How to Reduce RFI in the Antenna Design of IoT and Consumer Electronics

IoT and consumer electronics continue to get smaller. This can cause receiver de-sensitization due to RFI interference.

IoT and consumer electronics continue to get smaller. This can cause receiver de-sensitization due to RFI interference.

Engineers designing consumer electronics for the internet of things (IoT) do not have it easy. As these devices get smaller they increase the likelihood of radio frequency interference (RFI). These RFI signals could complicate antenna design.

Since there is no unified wireless communication protocol, it seems that every IoT device must be Wi-Fi, Bluetooth, ZigBee and 5G compatible.

Accommodating all these protocols means cramming antennas, transceiver, data source and electrical components into a tiny circuit design.

Each of these components compete for the airwaves within this small space. Even the electronic components that have nothing to do with connectivity could leak out RFI signals.

As the out-of-channel and out-of-technology RFI signals reach a receiver, they could reduce its sensitivity. This is called receiver de-sensitization.

Testing for this interference becomes cost- and time-prohibitive as the number of communication protocols increase and space within the circuit design decreases.
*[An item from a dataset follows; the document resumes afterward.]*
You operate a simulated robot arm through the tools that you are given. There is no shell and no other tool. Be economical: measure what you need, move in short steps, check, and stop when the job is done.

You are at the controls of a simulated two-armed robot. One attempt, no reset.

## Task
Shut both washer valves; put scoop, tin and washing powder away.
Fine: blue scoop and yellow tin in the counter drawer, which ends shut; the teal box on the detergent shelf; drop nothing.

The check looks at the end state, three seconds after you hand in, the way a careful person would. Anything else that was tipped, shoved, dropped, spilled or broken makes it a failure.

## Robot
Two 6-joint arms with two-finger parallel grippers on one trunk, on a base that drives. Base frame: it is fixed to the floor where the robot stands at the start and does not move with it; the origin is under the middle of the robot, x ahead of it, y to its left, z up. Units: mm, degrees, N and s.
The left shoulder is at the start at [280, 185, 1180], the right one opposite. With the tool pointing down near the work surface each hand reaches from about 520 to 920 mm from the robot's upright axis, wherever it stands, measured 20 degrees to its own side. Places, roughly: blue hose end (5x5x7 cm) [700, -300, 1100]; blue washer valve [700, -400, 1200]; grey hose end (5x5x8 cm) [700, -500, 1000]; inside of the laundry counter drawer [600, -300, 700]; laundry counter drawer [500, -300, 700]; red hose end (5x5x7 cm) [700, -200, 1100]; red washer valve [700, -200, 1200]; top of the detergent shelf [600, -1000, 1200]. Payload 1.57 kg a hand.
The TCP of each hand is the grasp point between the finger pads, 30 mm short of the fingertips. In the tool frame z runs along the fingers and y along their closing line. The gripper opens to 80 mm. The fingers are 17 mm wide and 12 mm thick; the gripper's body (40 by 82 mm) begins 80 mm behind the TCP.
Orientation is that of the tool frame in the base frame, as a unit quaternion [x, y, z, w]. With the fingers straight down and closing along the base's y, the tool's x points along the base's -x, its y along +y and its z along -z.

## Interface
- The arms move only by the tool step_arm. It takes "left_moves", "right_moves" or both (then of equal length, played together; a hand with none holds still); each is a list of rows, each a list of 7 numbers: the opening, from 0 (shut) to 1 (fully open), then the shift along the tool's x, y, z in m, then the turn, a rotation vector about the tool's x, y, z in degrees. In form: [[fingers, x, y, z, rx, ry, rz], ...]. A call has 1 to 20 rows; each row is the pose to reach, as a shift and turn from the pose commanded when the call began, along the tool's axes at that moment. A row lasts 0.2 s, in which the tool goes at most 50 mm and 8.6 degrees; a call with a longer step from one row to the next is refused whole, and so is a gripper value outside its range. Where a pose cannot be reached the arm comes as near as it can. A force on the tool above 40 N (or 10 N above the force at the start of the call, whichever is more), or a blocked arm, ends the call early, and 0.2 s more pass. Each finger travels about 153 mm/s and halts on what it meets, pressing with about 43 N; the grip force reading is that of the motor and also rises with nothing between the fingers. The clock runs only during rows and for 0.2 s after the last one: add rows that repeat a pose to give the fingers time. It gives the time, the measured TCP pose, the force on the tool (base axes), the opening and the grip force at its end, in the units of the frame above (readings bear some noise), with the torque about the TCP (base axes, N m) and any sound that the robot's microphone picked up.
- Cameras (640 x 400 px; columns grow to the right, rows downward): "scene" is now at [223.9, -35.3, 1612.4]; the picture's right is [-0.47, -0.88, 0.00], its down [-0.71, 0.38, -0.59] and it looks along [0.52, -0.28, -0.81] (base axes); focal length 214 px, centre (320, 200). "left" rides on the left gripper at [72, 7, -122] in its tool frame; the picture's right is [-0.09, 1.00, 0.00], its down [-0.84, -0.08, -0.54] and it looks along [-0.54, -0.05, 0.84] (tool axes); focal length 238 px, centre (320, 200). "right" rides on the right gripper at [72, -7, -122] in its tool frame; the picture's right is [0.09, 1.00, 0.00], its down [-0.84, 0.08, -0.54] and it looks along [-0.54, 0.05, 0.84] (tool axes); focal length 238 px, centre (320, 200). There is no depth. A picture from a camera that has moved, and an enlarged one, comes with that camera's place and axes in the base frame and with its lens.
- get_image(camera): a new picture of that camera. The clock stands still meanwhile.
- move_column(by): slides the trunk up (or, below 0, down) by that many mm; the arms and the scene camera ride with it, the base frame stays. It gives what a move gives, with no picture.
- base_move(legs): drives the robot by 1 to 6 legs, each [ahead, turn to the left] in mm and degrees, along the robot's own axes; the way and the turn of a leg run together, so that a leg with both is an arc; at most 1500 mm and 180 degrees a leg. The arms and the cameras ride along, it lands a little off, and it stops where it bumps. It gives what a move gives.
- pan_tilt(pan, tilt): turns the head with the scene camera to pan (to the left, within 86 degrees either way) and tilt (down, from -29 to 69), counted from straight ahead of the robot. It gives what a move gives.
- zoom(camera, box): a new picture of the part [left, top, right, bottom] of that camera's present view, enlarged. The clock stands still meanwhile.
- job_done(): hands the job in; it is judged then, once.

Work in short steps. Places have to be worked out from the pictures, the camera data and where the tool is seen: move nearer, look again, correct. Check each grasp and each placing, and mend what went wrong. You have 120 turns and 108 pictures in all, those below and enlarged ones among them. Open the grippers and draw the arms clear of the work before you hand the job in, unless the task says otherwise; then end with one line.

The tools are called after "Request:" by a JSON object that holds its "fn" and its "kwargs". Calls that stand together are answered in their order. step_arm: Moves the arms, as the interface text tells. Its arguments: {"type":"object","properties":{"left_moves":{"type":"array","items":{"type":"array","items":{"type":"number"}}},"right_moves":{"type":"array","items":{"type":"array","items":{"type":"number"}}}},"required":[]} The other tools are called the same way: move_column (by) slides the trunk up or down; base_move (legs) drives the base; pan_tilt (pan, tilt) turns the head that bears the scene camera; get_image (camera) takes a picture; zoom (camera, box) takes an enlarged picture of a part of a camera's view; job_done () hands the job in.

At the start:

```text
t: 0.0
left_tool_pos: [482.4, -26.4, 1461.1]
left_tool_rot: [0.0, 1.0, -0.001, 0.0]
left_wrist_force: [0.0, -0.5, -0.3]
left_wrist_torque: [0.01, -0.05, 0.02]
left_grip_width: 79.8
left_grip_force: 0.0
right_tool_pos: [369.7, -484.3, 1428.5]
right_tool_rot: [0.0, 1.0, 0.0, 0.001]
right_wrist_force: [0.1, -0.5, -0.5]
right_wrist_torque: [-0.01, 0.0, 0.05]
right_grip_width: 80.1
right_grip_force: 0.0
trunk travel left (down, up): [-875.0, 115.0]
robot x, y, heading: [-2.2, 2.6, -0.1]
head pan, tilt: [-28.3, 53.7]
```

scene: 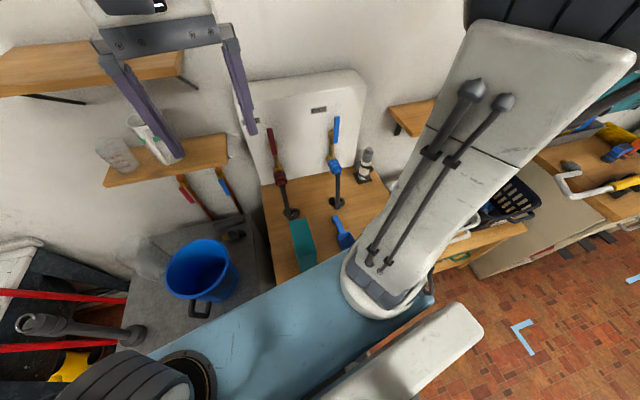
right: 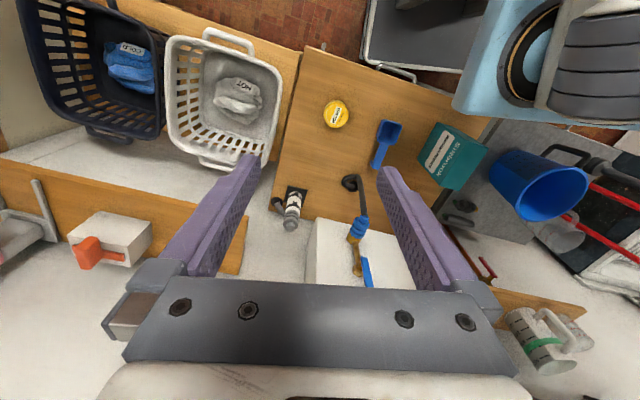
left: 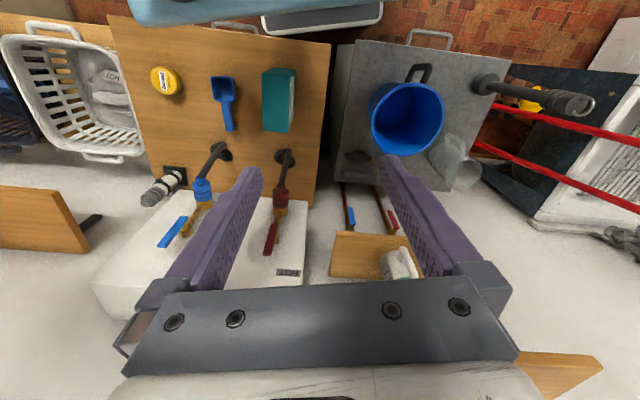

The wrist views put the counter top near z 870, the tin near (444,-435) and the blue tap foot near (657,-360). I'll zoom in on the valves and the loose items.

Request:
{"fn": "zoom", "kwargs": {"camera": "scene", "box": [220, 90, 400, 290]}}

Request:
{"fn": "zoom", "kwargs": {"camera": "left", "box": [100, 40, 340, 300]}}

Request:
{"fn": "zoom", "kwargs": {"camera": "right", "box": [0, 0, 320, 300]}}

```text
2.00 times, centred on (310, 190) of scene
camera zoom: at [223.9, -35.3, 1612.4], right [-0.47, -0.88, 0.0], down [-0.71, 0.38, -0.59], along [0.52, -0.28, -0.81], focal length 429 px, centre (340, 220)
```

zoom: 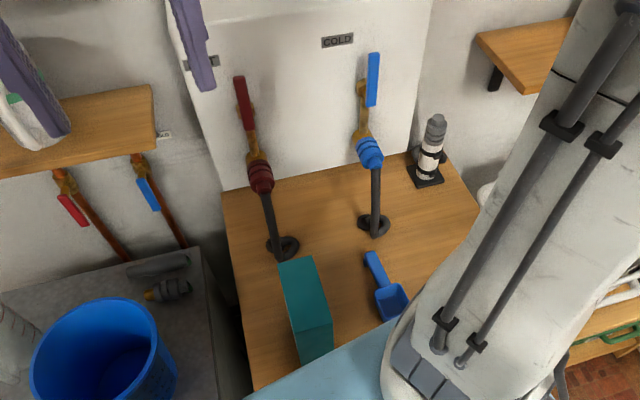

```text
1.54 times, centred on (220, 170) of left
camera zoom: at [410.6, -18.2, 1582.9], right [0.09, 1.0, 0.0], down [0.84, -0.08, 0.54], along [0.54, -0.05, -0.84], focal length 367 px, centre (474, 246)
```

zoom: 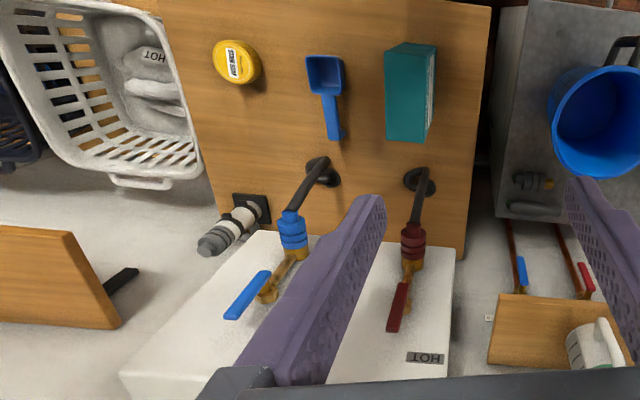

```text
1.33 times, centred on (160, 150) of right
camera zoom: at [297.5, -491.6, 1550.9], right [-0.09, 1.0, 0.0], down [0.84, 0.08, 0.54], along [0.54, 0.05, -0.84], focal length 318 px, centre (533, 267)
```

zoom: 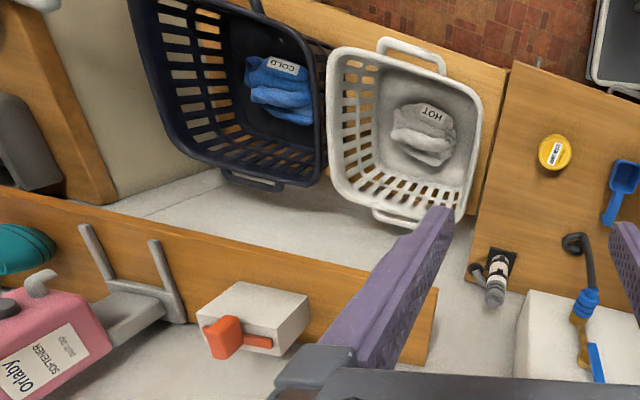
Fortunately, engineers can simulate RFI interference using signal integrity, electromagnetic, circuit and RF system level simulations. These simulations help engineers ensure their high-quality products get to store shelves on time and on budget.

How to Model RFI in IoT and Consumer Electronics

A near-field plot of the printed circuit board (PCB).
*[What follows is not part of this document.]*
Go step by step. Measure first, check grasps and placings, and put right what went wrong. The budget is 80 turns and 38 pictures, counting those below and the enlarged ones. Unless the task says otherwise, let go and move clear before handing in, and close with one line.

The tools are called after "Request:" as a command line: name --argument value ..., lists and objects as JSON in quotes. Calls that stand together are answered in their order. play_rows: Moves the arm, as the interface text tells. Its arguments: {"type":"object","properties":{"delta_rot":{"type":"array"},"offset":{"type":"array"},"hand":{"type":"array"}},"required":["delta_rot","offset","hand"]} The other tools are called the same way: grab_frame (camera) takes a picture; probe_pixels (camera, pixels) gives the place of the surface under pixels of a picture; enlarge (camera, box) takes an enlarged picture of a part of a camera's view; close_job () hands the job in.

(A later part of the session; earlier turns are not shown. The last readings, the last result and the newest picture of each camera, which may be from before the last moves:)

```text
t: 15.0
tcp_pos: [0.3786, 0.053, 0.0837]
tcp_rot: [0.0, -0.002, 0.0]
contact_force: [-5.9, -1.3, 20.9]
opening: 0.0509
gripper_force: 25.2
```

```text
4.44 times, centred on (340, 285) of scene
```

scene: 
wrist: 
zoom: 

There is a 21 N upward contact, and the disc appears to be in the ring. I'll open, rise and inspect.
A near-field plot of the printed circuit board (PCB).

The first step to modeling RFI is to identify areas within the circuit design that are likely to radiate noise.
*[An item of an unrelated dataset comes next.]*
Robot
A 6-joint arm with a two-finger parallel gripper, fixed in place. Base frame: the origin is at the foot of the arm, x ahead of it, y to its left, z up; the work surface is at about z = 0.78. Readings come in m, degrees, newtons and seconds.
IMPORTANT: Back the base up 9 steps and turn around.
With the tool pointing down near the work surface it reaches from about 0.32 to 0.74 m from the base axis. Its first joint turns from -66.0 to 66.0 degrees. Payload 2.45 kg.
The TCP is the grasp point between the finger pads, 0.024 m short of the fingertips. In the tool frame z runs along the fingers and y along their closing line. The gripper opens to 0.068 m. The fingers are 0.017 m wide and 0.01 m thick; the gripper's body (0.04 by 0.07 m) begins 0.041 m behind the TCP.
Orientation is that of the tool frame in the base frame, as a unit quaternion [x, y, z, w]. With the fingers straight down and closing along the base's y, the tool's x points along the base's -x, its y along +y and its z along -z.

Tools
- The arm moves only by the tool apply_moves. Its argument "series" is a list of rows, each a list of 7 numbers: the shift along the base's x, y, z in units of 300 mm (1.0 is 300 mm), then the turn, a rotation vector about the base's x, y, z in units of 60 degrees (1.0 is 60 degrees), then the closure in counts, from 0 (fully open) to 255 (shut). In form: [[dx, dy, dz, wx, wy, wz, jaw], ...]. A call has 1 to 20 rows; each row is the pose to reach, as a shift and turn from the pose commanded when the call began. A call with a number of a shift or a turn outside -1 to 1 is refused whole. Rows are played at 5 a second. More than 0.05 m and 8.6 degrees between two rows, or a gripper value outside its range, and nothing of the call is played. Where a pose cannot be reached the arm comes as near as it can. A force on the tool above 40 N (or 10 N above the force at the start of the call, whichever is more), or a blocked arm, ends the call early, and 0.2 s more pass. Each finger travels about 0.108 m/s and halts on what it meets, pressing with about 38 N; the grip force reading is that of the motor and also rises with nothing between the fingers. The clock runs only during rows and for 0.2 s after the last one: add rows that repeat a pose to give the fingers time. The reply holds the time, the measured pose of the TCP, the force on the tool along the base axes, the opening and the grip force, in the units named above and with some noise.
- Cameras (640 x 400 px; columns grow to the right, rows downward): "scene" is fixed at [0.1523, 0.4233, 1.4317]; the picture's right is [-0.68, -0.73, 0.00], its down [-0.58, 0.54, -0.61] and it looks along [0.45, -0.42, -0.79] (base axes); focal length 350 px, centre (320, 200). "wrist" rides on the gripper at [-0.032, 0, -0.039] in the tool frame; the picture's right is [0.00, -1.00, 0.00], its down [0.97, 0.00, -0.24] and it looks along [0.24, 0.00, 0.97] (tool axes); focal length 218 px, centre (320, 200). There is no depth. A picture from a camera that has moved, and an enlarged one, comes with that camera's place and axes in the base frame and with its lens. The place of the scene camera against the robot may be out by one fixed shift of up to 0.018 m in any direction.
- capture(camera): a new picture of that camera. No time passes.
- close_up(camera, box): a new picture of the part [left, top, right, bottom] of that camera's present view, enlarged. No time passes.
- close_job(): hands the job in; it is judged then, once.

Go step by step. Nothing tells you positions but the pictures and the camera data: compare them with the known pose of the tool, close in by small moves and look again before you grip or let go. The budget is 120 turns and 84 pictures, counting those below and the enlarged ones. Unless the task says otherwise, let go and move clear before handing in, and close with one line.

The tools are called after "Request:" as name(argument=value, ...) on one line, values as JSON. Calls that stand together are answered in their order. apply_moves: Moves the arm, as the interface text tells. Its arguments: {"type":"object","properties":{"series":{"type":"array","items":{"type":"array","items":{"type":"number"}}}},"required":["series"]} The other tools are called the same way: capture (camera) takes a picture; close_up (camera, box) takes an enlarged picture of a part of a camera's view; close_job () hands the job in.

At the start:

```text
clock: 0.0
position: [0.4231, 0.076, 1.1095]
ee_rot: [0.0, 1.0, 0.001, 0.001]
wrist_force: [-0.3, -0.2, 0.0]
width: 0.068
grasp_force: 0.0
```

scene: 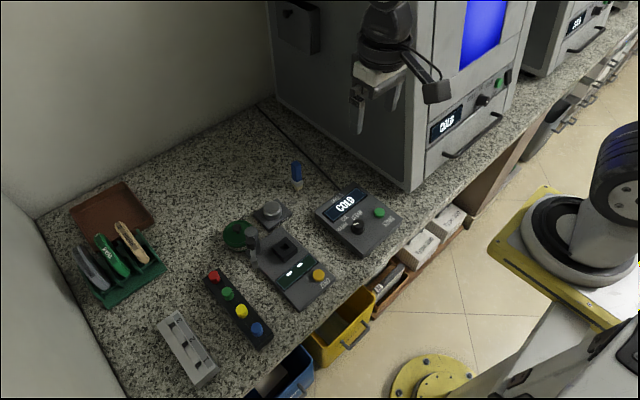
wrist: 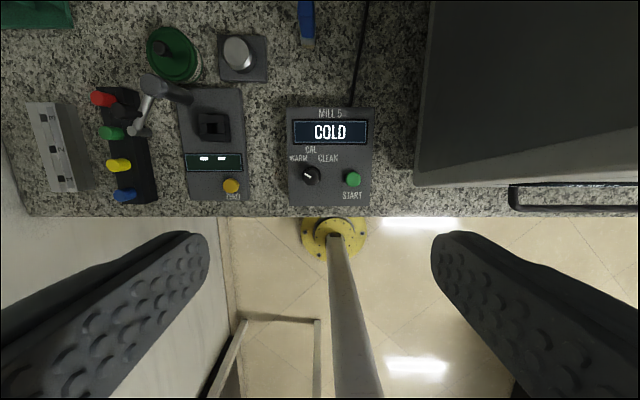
This will help engineers to map out where they shouldn’t place receivers.

This simulation can be done using ANSYS SIwave and a combination of electromagnetic (EM) solvers.

Engineers can also gain a deeper understanding of the device’s electromagnetic environment and port-to-port coupling using ANSYS HFSS.

From here, engineers can characterize the interfering signal at the radio port using a circuit analysis in the time domain. They can then quantify the noise spectra using input/output buffer information specification (IBIS) models.

Finally, engineers can perform RF system-level simulations using ANSYS EMIT. This simulation provides  a de-sensitization metric to characterize the interference.

By combining all this information, engineers can analyze and mitigate the radio de-sensitization associated with their IoT and consumer electronic designs.

To find out how all these simulations are done in detail, join us for the webinar Receiver Desense Analysis and Mitigation for Consumer Electronics.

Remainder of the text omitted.